Cela dit, y compris vis-à-vis de l’opinion publique, la lutte pour le retrait de cette contre-réforme dispose d’atouts majeurs : son universalité d’une part, chacun se sentant ainsi concerné ; l’image du « président des riches » et de son gouvernement d’autre part qui, quoi qu’il advienne, ne sont pas crédibles lorsque leur socle argumentaire est fondé sur la rhétorique du « progrès social », leur politique étant jugée structurellement inégalitaire par les trois quarts des Français.

Bref, ce mouvement social présente une somme d’atouts non négligeable. S’il fallait lui trouver un point faible, il me semble résider avant tout et une nouvelle fois dans son manque de relais et de débouchés politiques. L’état et l’émiettement des forces naturellement susceptibles de les lui fournir est un handicap, dans la perspective d’une métamorphose de la capacité de résistance dont fait preuve le monde du travail d’une dimension défensive vers une perspective offensive qui, seule, peut permettre de reconquérir ce que les politiques libérales ont ôté au peuple depuis bientôt quarante ans. Et de sortir ainsi du seul schéma réactif à l’œuvre dans le cadre des mobilisations sociales nationales depuis, somme toute, mai-juin 68 !

Benoit Foucambert : Le point fort du mouvement actuel tient beaucoup au stade de développement de nos sociétés et des contradictions qui les traversent. En gros, le pouvoir est détenu par les représentants directs des très grandes entreprises, ce qu’on appelait autrefois le grand capital monopoliste, dont les « gens » peuplent les ministères, la haute administration, contrôlent les grands médias… Cette fraction dominante de la classe dominante s’appuie sur des couches formellement salariées hautement privilégiées et directement intéressées au pouvoir du capital : (universitaires médiatiques, juristes de connivences, publicitaires, éditorialistes cumulards,…) et sur un appareil répressif renforcé.

Cette caste impose à tout le reste de la population sa politique de régression sociale au profit des seuls intérêts du grand capital, heurtant non seulement certaines couches salariées dites moyennes et en voie de prolétarisation (les enseignants par exemple), mais aussi les couches non monopolistes étranglées elles-aussi par les grands groupes financiers ou les grandes entreprises donneuses d’ordres.

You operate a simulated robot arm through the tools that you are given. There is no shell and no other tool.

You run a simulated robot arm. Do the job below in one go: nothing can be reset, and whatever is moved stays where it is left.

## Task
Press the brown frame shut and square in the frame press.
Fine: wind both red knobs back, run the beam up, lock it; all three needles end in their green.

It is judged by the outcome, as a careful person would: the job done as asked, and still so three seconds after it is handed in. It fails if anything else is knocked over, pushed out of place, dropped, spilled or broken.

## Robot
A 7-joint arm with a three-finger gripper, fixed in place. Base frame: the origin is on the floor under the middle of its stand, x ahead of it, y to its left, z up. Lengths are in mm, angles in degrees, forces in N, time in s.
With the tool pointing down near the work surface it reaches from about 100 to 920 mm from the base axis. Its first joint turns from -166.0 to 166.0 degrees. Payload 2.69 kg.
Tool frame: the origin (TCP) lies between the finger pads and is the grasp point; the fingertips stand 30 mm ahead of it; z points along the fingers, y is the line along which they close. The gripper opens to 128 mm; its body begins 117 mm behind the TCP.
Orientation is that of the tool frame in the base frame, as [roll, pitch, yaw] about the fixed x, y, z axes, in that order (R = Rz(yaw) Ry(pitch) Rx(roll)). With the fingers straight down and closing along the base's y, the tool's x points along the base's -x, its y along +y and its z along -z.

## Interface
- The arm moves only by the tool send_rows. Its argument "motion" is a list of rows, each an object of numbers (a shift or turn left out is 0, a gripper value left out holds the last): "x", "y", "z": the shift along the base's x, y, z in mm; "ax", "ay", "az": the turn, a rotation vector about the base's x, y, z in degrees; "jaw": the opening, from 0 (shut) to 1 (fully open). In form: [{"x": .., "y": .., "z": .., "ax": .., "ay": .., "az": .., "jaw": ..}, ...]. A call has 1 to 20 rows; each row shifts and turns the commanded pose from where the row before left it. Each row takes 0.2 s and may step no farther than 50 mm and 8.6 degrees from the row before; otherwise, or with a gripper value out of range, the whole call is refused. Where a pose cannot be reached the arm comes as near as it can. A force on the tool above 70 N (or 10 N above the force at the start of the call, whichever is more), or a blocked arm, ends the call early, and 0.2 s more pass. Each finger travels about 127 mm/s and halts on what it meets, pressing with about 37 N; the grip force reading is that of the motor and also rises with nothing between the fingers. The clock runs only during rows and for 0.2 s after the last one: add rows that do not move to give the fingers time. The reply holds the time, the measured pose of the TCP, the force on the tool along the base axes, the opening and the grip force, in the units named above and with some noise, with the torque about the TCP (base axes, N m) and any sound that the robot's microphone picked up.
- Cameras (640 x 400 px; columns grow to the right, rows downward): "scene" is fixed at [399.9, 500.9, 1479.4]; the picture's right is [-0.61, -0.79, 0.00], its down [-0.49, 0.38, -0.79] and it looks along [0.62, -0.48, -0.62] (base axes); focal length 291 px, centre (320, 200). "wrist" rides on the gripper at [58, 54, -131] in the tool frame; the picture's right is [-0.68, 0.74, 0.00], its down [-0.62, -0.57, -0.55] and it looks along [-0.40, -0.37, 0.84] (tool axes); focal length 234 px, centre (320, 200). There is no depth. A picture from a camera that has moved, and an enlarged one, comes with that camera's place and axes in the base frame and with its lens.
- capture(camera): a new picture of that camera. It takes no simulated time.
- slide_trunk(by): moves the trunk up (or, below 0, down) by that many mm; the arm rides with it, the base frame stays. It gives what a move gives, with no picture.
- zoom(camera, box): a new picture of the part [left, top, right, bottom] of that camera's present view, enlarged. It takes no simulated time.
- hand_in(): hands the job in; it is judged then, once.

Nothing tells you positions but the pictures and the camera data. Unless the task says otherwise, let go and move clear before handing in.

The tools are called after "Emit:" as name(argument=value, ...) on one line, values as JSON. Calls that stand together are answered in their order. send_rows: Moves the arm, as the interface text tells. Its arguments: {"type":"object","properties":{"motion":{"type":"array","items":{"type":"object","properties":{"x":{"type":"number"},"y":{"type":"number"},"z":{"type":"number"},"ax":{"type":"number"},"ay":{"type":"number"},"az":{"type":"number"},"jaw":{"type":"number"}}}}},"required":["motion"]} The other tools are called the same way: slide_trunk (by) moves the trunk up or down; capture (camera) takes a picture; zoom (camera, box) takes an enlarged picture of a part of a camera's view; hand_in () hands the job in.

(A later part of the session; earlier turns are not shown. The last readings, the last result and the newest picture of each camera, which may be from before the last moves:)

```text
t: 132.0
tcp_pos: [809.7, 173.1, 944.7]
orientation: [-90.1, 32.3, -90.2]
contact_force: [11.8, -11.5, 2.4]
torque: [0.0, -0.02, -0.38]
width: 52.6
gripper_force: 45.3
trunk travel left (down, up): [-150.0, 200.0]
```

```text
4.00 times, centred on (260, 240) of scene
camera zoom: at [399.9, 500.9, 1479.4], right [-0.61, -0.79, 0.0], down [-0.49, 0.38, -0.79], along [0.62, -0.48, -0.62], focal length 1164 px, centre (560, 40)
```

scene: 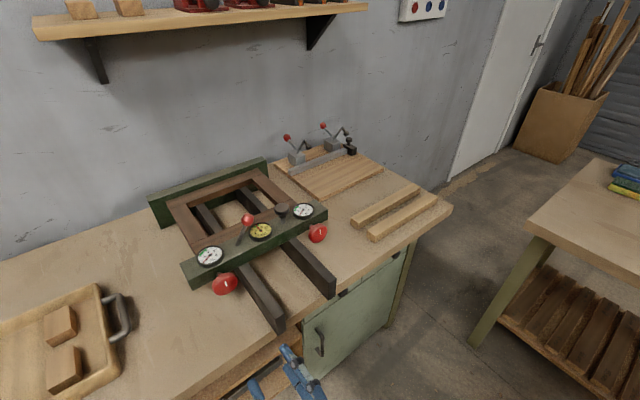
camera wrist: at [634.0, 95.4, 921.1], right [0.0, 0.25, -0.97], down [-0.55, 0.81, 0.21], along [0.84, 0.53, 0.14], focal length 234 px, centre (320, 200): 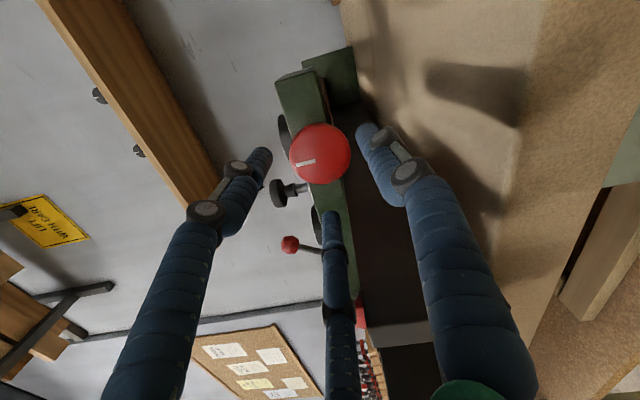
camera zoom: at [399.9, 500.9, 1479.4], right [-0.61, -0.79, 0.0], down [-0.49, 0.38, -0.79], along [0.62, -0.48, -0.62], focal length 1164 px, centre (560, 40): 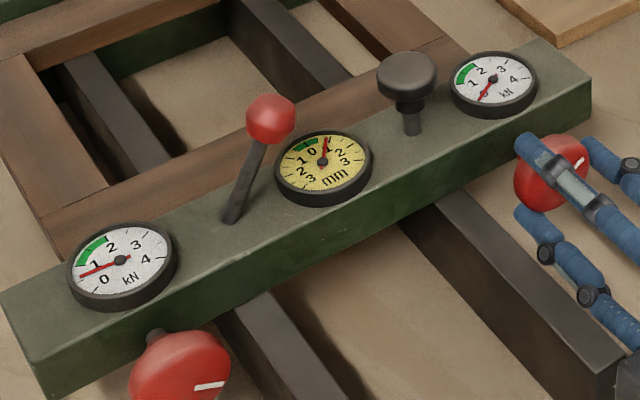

Si bien que nous observons depuis des décennies un vaste affrontement de classes tantôt silencieux tantôt ouvert entre les intérêts du capital monopoliste et ceux du reste de la population, dessinant la possibilité d’un rassemblement populaire majoritaire contenant l’écrasante majorité du salariat mais aussi des couches non monopolistes : artisans, petits producteurs, certains professions libérales, petits et moyens paysans, sans parler de certains prolétaires relevant en apparence du petit patronat (auto-entrepreneurs, « ubers », etc.)…

1995, 2003, 2005, 2010 et aujourd’hui décembre 2019 sont chacun à leur manière des moments de cristallisation de cette lutte avec des mouvements sociaux très forts, très puissants soutenus par la majorité de la population.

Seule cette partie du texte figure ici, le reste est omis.